Recorded information:
★ ★ ★ ★ ★

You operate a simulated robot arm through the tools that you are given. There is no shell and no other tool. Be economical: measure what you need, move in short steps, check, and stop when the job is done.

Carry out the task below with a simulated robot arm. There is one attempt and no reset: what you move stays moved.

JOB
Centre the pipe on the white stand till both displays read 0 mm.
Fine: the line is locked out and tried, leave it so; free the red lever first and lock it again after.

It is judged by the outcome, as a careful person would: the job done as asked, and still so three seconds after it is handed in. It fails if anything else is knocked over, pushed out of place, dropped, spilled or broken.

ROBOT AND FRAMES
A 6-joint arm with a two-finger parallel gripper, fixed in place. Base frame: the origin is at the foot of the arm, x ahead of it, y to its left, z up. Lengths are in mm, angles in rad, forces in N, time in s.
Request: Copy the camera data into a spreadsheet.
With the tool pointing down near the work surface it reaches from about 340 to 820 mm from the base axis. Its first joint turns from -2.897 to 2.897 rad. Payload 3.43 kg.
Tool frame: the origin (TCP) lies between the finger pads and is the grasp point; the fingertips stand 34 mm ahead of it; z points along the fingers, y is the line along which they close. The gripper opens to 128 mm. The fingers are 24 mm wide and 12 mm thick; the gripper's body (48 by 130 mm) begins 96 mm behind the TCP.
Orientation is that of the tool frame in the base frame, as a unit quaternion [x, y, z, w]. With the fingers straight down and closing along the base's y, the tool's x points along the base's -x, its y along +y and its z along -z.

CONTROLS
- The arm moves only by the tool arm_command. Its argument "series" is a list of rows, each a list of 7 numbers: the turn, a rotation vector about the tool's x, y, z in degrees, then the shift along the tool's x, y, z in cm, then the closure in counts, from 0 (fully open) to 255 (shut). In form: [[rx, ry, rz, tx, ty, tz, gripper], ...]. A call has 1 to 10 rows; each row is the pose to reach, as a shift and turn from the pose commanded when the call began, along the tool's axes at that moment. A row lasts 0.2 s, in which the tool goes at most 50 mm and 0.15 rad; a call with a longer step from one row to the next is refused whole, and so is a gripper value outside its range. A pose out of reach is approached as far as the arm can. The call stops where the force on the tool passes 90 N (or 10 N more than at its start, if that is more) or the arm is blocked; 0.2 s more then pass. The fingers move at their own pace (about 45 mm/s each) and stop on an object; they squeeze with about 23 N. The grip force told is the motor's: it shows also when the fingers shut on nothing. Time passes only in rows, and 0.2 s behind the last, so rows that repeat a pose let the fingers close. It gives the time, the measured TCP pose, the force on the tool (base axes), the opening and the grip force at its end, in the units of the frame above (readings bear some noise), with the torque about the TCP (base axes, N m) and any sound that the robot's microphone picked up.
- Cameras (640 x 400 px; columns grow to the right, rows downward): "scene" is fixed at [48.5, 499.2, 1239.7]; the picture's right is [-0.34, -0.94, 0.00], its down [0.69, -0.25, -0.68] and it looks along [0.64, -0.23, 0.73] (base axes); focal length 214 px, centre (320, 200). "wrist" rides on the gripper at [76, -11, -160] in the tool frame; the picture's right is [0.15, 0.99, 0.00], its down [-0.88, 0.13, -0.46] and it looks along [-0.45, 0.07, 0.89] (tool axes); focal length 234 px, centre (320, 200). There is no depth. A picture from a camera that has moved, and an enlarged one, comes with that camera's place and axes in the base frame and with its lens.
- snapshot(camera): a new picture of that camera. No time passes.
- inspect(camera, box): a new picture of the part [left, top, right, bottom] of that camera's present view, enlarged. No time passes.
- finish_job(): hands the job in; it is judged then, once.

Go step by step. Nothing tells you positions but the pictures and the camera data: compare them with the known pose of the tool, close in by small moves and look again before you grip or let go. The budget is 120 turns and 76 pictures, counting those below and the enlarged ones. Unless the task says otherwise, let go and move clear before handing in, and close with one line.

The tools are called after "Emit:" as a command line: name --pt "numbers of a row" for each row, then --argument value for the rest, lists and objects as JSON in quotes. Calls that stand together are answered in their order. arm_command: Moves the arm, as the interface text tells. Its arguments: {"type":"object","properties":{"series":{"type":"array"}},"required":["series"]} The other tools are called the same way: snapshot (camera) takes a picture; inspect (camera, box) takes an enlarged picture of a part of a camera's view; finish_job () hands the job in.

★ ★ ★ ★ ★

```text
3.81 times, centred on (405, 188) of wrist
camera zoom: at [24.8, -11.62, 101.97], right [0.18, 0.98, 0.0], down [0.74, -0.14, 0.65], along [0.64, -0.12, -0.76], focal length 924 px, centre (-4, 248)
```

★ ★ ★ ★ ★

The exercise: Extract each line from the listing that holds the word "simulated".

Answer to the task:
You operate a simulated robot arm through the tools that you are given. There is no shell and no other tool. Be economical: measure what you need, move in short steps, check, and stop when the job is done.
Carry out the task below with a simulated robot arm. There is one attempt and no reset: what you move stays moved.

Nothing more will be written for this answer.